Allo stato attuale, non vi sono prove sufficienti per dimostrare che la pena di morte abbia un effetto deterrente sulla criminalità. Così l’Osservatore Permanente della Santa Sede, l’arcivescovo Ivan Jurkovič, intervenuto ieri alle Nazioni Unite di Ginevra. Esprimendo apprezzamento per gli sforzi intrapresi in molti paesi per l’eliminazione della pena capitale, il presule ha rimarcato la sacralità della vita dal concepimento alla morte naturale e, citando Papa Francesco, ha ribadito che “anche un criminale ha il diritto inviolabile alla vita” .

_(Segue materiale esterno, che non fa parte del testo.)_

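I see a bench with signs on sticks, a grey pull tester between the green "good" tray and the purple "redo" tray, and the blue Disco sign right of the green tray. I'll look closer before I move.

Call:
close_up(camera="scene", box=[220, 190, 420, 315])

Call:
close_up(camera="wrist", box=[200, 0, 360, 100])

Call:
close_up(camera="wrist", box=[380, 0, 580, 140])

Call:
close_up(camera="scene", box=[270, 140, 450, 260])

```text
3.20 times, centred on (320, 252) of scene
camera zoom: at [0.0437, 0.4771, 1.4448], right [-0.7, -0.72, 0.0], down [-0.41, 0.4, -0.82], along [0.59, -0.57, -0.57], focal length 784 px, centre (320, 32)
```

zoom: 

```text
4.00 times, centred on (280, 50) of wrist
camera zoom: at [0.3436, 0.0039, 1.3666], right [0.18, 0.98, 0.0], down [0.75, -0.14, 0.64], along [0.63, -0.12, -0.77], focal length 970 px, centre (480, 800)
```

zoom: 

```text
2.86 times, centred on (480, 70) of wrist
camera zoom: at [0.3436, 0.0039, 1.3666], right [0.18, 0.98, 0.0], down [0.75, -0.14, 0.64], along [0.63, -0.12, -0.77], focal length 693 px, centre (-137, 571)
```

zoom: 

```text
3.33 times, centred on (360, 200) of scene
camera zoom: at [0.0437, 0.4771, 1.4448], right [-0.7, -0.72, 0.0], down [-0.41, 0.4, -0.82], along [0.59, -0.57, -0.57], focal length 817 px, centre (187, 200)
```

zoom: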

La giustizia umana è fallibile, la pena di morte irreversibile
“La giustizia umana  infatti - ha aggiunto l’arcivescovo - è fallibile, la pena di morte irreversibile” e a volte viene applicata anche su persone innocenti. Per questo motivo l’Osservatore Permanente presso le Nazioni Unite invita le autorità legislative e giudiziarie a cercare sempre di garantire la possibilità per i colpevoli di pentirsi e rimediare ai loro crimini. Mons. Jurkovič cita ancora il Papa: "Per uno Stato di diritto la pena di morte rappresenta un fallimento, perché obbliga uno Stato ad uccidere in nome della giustizia. Ma la giustizia non è mai raggiungibile attraverso l'uccisione di un essere umano”.

Misure più umane per contrastare il crimine
“Esistono misure più umane per affrontare il crimine”: il delegato della Santa Sede esprime questa convinzione invitando ad assicurare alla vittima il diritto alla giustizia e a al criminale la possibilità di cambiare vita. Questo - è la convinzione di mons. Jurkovič-  favorirà lo sviluppo di una società più giusta ed equa, nel pieno rispetto della dignità umana”.

Sì a detenzione più dignitosa e a processi equi e giusti
Infine, ribadendo l’impegno della Santa Sede nel conseguire l’abolizione dell’uso della pena di morte e nel sostenere, come misura provvisoria, le moratorie stabilite dalla risoluzione dell'Assemblea Generale 2014, il presule ha invitato gli Stati membri a migliorare le condizioni di detenzione nel rispetto della dignità di ogni persona, indipendentemente dal crimine compiuto, e a garantire il diritto degli imputati ad un processo equo e giusto. (A cura di Paolo Ondarza)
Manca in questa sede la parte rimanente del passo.